A political scientist seeks to explain Deng Xiaoping's success and Mikhail Gorbachev's failure in reforming a communist economy by focusing on the political institutions that blocked reform in the U.S.S.R. and facilitated it in China. The key to effective reform, says the author, is that reformist leaders need to develop an effective pro-reform coalition and render ineffective the groups that will lose as a result of the reforms.
Gorbachev tried to develop a reform coalition by opening up the political arena to real competition and thereby developing a counterweight to the anti-reform communist party apparatus. But this was a highly risky strategy that eventually led to the collapse of the Soviet communist party.
Deng, on the other hand, chose to retain the traditional communist party state but to use provincial officials as a political counterweight to the conservative center without changing the basic rules of the game. This strategy was facilitated by the fact that the Chinese communist political system, although structurally similar to the Soviet one, was more decentralized because of Mao Zedong's previous, deliberate efforts at decentralization.
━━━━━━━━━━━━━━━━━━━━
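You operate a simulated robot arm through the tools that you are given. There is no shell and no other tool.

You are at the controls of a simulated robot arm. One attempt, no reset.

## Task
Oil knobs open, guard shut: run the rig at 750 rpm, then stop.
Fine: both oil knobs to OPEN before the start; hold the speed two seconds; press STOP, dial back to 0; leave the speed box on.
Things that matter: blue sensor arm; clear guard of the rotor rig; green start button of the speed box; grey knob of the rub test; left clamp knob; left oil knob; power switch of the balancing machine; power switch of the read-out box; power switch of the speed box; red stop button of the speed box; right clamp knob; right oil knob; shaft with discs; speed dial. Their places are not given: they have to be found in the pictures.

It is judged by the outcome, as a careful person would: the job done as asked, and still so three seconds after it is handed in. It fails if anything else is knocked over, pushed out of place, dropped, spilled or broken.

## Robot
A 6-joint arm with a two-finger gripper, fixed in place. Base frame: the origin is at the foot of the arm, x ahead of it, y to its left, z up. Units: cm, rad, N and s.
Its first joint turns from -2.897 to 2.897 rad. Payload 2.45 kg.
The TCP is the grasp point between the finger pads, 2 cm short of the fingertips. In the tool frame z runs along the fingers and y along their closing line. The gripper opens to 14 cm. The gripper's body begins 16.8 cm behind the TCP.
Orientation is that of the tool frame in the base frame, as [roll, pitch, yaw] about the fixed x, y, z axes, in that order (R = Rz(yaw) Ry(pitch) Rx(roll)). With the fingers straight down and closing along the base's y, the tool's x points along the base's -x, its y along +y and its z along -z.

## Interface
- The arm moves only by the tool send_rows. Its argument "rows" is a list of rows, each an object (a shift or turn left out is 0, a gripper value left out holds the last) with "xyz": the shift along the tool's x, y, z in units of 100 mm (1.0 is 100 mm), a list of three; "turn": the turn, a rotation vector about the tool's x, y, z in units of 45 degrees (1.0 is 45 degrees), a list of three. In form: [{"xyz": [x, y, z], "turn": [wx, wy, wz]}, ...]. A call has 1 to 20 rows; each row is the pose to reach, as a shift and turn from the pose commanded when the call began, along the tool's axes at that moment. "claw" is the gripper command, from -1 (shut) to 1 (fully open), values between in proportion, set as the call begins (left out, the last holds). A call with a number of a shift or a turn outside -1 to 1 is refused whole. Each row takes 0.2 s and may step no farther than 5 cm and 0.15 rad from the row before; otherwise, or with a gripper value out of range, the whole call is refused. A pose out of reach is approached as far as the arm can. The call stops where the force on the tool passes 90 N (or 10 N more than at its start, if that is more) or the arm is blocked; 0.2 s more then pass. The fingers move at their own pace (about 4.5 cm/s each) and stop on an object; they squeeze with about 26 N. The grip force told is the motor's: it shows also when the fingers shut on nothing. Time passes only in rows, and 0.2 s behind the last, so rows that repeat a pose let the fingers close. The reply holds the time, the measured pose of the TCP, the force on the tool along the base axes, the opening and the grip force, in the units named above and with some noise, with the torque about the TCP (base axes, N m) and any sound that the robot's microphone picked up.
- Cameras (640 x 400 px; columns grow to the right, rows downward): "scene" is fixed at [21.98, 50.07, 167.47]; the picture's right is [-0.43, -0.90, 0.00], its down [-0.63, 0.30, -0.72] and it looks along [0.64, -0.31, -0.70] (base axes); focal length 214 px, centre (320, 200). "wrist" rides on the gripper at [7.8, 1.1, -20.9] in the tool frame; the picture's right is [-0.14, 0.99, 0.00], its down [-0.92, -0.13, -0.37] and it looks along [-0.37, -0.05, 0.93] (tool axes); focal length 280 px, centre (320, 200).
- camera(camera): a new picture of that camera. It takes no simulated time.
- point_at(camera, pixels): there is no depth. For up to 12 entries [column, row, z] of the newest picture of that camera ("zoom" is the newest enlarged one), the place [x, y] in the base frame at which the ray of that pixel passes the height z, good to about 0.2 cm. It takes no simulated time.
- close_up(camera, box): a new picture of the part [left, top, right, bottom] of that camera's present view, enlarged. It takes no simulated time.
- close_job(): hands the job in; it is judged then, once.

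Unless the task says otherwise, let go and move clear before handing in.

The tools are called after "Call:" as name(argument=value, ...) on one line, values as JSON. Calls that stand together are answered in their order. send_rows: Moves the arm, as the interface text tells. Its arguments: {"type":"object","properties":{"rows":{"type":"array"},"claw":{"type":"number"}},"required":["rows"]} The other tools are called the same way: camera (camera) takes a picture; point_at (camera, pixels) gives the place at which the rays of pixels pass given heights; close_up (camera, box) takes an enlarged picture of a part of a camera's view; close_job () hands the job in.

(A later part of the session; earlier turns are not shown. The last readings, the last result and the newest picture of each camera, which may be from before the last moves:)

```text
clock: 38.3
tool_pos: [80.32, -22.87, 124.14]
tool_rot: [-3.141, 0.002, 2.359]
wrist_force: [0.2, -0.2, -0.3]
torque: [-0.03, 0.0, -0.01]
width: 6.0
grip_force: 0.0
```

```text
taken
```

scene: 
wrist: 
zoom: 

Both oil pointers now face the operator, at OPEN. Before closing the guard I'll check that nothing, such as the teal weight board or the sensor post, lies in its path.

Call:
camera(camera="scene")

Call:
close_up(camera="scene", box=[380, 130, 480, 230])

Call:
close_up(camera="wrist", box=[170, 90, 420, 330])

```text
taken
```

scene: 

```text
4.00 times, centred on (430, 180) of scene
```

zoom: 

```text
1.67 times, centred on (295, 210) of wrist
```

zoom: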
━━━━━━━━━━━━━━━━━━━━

This is a very suggestive analysis with important implications for the future. It suggests that power in China may increasingly be shifting to the provinces. The author is not sanguine about the future of communism in China. In the Soviet Union and Eastern Europe, she writes, communism was toppled from the top down by a political elite hoping to remove the political obstacles to economic reform. In China, communism may be undone by a real revolution unleashed by the success of economic reform.